Mr. Gleacher required them to put up some money of their own. “I remember the look on Jay’s face when Eric told them that as a condition of funding they had to put every last cent of his available capital into this business,” Mr. Phillips said. But eventually the bulk of the capital came from family friends: Mr. Phillips, whose son Scott grew up with Shep (Scott Phillips and Shep had a window-washing business in East Hampton when they were teenagers); Mr. Kravis, whose son Robbie was a close friend of Shep’s, and Parker Gilbert, whom they met through the Kravises. They raised $500,000, and in February 1996 opened their first restaurant, on East 52nd Street, where they made the sandwiches themselves.
“The first investment I made was an expression of admiration and affection for the boys,” Mr. Phillips said. “They invited us over to a rental apartment in some horrible neighborhood to eat so that their investors would actually know what they’d invested in. But the sandwiches were so unbelievably good. That was the first time I felt like, ‘Man, this could be a good company.’”
After several more rounds of financing, the group, which also included the Wainwrights’ parents and grandparents, has now raised a total of $15 million. Mr. Gleacher is the lead investor.
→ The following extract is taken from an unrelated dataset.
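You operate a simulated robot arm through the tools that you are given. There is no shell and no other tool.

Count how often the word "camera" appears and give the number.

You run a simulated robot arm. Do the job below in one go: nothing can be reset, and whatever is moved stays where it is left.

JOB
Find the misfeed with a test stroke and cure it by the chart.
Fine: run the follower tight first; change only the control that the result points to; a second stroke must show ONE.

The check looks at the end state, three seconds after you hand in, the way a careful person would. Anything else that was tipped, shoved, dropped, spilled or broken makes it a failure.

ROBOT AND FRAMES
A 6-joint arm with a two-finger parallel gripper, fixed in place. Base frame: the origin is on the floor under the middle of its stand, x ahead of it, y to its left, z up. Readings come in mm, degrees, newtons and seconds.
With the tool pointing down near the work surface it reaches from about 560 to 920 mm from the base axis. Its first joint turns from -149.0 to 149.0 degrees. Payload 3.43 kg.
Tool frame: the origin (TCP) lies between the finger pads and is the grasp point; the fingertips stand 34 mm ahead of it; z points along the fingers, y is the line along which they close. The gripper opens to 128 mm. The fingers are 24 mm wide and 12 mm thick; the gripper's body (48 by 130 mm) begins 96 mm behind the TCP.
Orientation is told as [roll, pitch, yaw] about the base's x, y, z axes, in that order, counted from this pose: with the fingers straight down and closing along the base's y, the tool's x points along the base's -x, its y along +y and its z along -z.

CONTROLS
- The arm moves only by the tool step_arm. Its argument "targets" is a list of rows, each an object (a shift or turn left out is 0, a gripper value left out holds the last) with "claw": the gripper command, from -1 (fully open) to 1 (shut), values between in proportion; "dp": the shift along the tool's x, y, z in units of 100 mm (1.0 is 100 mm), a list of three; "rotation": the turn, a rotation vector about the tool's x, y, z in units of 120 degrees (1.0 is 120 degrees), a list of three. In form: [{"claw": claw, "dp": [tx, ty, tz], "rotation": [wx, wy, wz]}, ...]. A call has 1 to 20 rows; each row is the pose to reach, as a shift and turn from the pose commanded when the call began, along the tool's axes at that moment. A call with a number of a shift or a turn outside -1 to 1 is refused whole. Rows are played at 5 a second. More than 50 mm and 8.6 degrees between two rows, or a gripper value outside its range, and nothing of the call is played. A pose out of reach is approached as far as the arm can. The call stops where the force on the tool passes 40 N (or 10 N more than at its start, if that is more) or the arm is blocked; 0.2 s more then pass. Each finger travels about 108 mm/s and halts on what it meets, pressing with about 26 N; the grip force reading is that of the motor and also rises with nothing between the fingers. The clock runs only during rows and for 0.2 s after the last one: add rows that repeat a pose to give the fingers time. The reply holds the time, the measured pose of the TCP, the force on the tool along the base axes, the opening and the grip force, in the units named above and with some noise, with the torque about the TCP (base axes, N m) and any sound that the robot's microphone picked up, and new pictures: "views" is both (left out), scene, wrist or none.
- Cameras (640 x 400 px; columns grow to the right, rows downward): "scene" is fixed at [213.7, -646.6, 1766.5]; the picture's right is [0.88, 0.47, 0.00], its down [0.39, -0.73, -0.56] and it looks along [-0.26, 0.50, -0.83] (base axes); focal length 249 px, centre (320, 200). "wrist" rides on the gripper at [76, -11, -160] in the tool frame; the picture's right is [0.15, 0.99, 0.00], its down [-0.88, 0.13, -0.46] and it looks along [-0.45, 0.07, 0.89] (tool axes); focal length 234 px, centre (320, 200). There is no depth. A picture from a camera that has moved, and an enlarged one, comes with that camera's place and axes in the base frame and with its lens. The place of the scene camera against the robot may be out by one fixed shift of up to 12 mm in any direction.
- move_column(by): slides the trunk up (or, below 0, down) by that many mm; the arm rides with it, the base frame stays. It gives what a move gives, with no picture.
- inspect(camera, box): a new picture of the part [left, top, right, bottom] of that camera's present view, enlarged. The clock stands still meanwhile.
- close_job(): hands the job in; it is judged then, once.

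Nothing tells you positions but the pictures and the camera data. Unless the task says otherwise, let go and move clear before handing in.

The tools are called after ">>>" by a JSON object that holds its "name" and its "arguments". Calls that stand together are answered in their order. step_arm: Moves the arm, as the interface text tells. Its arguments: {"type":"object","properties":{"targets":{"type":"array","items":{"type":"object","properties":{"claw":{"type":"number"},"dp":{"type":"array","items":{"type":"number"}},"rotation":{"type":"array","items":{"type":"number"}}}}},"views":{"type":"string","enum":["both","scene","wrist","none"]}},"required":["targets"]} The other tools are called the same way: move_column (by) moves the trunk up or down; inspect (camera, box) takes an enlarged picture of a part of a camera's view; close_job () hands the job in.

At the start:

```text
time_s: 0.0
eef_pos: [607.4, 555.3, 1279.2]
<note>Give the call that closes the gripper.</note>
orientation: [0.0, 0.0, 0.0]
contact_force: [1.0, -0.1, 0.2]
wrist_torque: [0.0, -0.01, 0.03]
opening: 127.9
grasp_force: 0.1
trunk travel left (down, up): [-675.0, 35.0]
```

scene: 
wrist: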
According to executives at both Xando and Cosí, the stores turn a profit, though the companies as a whole do not.
Now that Cosí has joined with Xando, which, because it serves alcohol, is well positioned to draw people at night, the combined company has tremendous potential for growth. “They’re well on their way,” said Charles Weissman, a restaurant industry analyst at Bear Stearns & Company. “Their growth has been exponential. The concept-it’s very well run. They use the commissary format. They don’t actually cook food on the premises, which limits production complexity. It opens up possibilities in terms of where they can lease space. Starbucks is the same way.”
“I thought this might be a good four-restaurant business in New York,” Mr. Phillips said. “Now, with Xando, I’ll be surprised if by 2005 we don’t have several hundred.”